As graduate students, we are often told that it is our responsibility to convey a certain type of “professionalism” which usually means to simplify our individual personalities and our work to comply with the unattainable, “Ivory Tower'' standard, to strip away or hide any aspects of ourselves not legible or useful to the academy. Much of the advice found online about building academic portfolio sites demands that we “keep it professional”, that information about our lives outside of our institutional affiliation and publications is inappropriate to include.
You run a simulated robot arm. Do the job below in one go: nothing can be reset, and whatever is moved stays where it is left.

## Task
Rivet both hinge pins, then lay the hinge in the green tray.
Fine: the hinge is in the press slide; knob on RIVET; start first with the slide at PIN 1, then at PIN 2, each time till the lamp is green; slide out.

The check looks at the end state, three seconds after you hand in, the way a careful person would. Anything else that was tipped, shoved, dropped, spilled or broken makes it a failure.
Our project centers the critique of professionalization as theorized in The Undercommons,

"Maroon communities of composition teachers, mentorless graduate students, adjunct Marxist historians, out or queer management professors, state college ethnic studies departments, closed-down film programs, visa expired Yemeni student newspaper editors, historically black college sociologists, and feminist engineers. And what will the university say of them? It will say they are unprofessional. This is not an arbitrary charge. It is the charge against the more than professional. How do those who exceed the profession, who exceed and by exceeding escape, how do those maroons problematize themselves, problematize the university, force the university to consider them a problem, a danger?" (30)

The advice columns about building academic portfolio sites are a glaring example of Moten and Harney’s critique, as they seek to create fear in young and early career academics about appearing unprofessional online, giving suggestions like: “It has become increasingly common to include more ‘personal’ content…the earlier you are in your career, the more conservative you should be."

This idea of professionalism severely limits design possibilities. Common pieces of advice from these articles include: “use simple typography,” “limit use of color,” “choose white or neutral background, a black or charcoal font color,” “empty space is your friend,” “for academic websites, a good layout is one that goes unnoticed,” “neutral tones (or your university’s color scheme) are safe bets.” Some of these pieces of advice are good design rules for accessibility, but we disagree with framing them as more “professional” than other design choices.

[Your Name Here] questions what the institution deems “professional.” We argue that you can and should move outside these constraints and bring your full self into your site’s design and content. Through design, we can let more aspects of our personalities and whole selves shine, while still forefronting our contributions to the field and ultimately creating a more expansive idea of what being professional can look like.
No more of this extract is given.